Conversion or Write-Off 

Bank Hybrids may be converted into ordinary shares or Written-Off in the following circumstances:

Bank Hybrids are Perpetual but typically have a set date, called the Scheduled or Mandatory Conversion Date, on which they are scheduled to convert into ordinary shares. Whether conversion occurs depends on the Conversion Conditions being satisfied, see Case Study 3 for an example. If the Conversion Conditions are not met on the Scheduled or Mandatory Conversion Date, then conversion will not occur until the next distribution payment date on which the Conversion Conditions are met.
 

The Conversion Conditions operate to ensure that if the value of ordinary shares an investor would receive on conversion of each Bank Hybrid would not be less than $101.011 (being broadly equal to the Face Value each Bank Hybrid) This protects the investor from suffering loss on conversion.
 

There is a risk that the Conversion Conditions are never satisfied and Scheduled or Mandatory Conversion never occurs.
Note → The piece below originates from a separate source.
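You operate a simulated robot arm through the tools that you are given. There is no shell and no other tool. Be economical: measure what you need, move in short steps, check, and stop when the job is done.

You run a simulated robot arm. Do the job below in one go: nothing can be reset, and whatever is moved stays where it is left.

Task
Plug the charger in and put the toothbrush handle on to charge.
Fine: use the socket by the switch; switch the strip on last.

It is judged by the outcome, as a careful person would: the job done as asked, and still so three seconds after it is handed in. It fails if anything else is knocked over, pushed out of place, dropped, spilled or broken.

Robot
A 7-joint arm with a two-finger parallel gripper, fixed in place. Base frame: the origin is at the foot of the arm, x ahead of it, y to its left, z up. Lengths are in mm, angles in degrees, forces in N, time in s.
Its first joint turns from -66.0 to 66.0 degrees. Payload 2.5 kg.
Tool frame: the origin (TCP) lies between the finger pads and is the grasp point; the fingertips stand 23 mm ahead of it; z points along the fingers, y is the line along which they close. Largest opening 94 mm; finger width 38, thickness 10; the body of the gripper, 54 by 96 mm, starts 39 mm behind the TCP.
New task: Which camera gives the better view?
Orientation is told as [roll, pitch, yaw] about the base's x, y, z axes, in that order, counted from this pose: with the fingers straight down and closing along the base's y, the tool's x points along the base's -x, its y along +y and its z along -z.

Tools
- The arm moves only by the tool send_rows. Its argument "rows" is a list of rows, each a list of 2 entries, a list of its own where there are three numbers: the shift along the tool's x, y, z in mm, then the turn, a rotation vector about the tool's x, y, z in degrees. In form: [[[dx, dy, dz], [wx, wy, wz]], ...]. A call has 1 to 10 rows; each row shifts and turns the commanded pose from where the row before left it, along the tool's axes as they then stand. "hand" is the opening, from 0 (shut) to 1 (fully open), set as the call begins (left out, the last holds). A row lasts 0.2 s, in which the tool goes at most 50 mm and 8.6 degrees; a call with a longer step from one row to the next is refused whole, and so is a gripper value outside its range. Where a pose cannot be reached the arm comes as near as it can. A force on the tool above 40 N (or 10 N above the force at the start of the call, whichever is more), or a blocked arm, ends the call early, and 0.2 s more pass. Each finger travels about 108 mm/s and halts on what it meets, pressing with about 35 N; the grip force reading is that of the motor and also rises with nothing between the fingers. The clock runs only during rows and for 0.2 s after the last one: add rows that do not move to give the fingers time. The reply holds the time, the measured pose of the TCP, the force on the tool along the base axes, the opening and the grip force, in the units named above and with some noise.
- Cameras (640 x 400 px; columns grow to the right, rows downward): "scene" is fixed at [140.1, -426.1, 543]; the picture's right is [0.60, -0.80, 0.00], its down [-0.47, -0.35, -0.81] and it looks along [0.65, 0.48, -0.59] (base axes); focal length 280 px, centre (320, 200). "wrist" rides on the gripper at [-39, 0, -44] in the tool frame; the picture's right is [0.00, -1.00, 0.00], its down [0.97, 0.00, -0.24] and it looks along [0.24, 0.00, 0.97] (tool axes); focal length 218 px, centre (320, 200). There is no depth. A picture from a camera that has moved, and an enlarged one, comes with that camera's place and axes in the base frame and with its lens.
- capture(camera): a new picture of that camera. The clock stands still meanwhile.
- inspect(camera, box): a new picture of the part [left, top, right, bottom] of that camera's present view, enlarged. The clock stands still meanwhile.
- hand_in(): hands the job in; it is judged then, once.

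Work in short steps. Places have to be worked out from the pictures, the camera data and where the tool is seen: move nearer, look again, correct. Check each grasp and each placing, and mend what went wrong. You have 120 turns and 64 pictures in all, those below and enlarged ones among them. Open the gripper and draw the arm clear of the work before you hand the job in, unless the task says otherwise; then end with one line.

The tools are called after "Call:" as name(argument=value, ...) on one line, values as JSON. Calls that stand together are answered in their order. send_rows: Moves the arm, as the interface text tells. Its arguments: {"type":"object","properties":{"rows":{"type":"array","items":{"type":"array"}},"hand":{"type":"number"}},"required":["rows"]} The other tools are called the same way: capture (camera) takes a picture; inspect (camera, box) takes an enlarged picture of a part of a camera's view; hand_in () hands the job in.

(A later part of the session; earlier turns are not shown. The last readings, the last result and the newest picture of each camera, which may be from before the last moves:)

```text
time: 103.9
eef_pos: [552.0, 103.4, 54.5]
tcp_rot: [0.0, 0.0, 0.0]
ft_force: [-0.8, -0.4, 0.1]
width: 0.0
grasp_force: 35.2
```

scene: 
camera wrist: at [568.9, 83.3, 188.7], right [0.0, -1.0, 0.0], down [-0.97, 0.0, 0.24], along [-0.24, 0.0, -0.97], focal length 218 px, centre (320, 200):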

In this case, investors will continue to hold the Bank Hybrid indefinitely.
 

1 Based on the Initial Face Value of $100 per Bank Hybrid and the VWAP of bank ordinary shares during the relevant VWAP period before the conversion date, with the benefit of a 1% discount.

Things you should know

This Guide only looks at some of these features and risks. It does not provide investment advice and cannot address your individual circumstances, objectives or needs. Prior to investing in Hybrids you should ensure that you understand the features and risks. You should read the relevant prospectus carefully, paying attention to the investment risks and information about the issuer, including financial information. If you need further information, you should seek professional advice from your stockbroker, solicitor, accountant or other independent and qualified professional adviser.